==== TEXT BLOCK ====

JOHNSON CITY – If you were planning a visit to Gray, Tennessee, five million years ago, you would want to dress like you were headed to Atlanta, Georgia, but pack rain gear like you would for Tampa, Florida. That’s according to an estimate of the ancient climate of the Gray Fossil Site, part of the results of a new study that uses fossil teeth to explore how climate has changed across North America over the past 37 million years.

It might not seem obvious at first, but teeth are related to climate. In any given place, the shapes of herbivore teeth depend on the local vegetation, and the type of vegetation depends on the local climate. This kind of study, measuring body parts to understand environmental conditions, is called ecometrics. But before the researchers could estimate past climates, they needed a lot of information on how teeth and climate are connected today.

The study was published in the journal Palaeogeography, Palaeoclimatology, and Palaeoecology by Julia Schap, an alumna of ETSU’s paleontology master’s degree program and currently a Ph.D. student at Georgia Tech, along with Drs. Josh Samuels and Andrew Joyner, both professors in the ETSU Department of Geosciences.

“Data gathering was a pretty time-consuming aspect of the study,” says Schap. She and her coauthors started by randomly selecting 100 points across North America. For each point, they collected information on local climate (temperature and precipitation) and the types of teeth found in the resident small mammals (mainly rodents and rabbits). Tooth shape varies in many ways, but this study focused on the height of the tooth crown, the part of the tooth that projects into the mouth and is used for biting. Tooth crowns can be tall, short, or in between, and this is related to an animal’s diet.

With all that data, they used statistical software to determine that teeth and climate have a strong relationship. So strong, in fact, that they were able to generate equations that could estimate climate, in terms of degrees of temperature or millimeters of rainfall, from measurements of local mammal teeth, such as the average crown height across species or the percentage of low-crowned vs. high-crowned species.

Equipped with these equations, all they needed to estimate ancient climate was some fossilized small mammal teeth.

“Previous ecometric work has focused on larger mammals,” Schap explains. “However, small mammals have relatively smaller home ranges, which allows for a more localized signal of climate.” Small species are also useful for studying environmental change over time, since “small mammals also show physical changes more quickly than larger mammals, sometimes millions of years quicker, because they have shorter lifespans and generation times.”

====

**THE TASKS**
a) Cite the text block exactly. Begin with "JOHNSON CITY –" and finish with "37 million years.".
b) Pick up the text block at the point where it stops and go on.

==== DATA PROVIDED ====

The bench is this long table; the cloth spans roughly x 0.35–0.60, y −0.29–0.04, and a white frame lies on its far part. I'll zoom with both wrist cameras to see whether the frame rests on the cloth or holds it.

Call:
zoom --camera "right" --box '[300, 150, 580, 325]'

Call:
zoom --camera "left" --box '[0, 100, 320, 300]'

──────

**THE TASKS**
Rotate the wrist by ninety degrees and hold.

====

**RESPONSES BY TASK**
a)
JOHNSON CITY – If you were planning a visit to Gray, Tennessee, five million years ago, you would want to dress like you were headed to Atlanta, Georgia, but pack rain gear like you would for Tampa, Florida. That’s according to an estimate of the ancient climate of the Gray Fossil Site, part of the results of a new study that uses fossil teeth to explore how climate has changed across North America over the past 37 million years.

b)
In total, the authors calculated climate conditions for 73 fossil sites in over a dozen U.S. states, Canada, and Mexico, ranging from 37 million years old to less than one million years old. Altogether, these estimates reveal a trend of decreasing temperature and precipitation through time – the continent has grown cooler and drier – with various fluctuations along the way. These results match previous estimates determined using plant fossils and chemical analyses.

This technique isn’t just useful for looking at climate trends over time, but also for understanding individual fossil sites. “For example, if the site is estimated to drop below freezing temperatures,” Schap says, “then you would better understand why so many freeze-tolerant plants are found there or why you don’t have certain reptiles which cannot live in such cold temperatures.”

Among the fossil sites they examined was the Gray Fossil Site in East Tennessee, where excavations over the past 20 years have yielded plenty of small mammal teeth between 4.9-4.5 million years old. The team used those teeth to estimate a mean annual temperature of 16.8° C, similar to modern-day Atlanta, and an annual precipitation of 1343 mm, similar to modern-day Tampa. This warm and wet climate matches what ETSU paleontologists have predicted based on fossils of alligators and certain plants.

“Quite often, interdisciplinary studies (utilizing data and methods from different fields) have the potential to improve our understanding of nature in ways that would not be possible otherwise,” says Samuels. “In this case, we used geospatial techniques to help analyze biological, paleontological, and climate data, which ended up yielding some new – and easily measured – proxies for past climate conditions.”

One of the most exciting aspects of this method, the authors explain, is that it is pretty easy. Some other methods for estimating ancient climate conditions require sophisticated equipment and costly analyses. But with this method, all that is needed are a fossil site with a decent sample, 10 or more species, of small mammals’ teeth.

“We hope that any fossil site with small mammal data will be able to input this information for their site and be able to easily estimate those climate variables for themselves,” says Schap. “Seeing how whole communities have physically adapted to a wide range of climates can help us better understand what to expect in future communities given modern climate change.”

Study citation: Schap, J., J.X. Samuels, and T.A. Joyner. 2021. Ecometric estimation of present and past climate of North America using crown heights of rodents and lagomorphs. Palaeogeography, Palaeoclimatology, Palaeoecology, 562 (2021): 110144.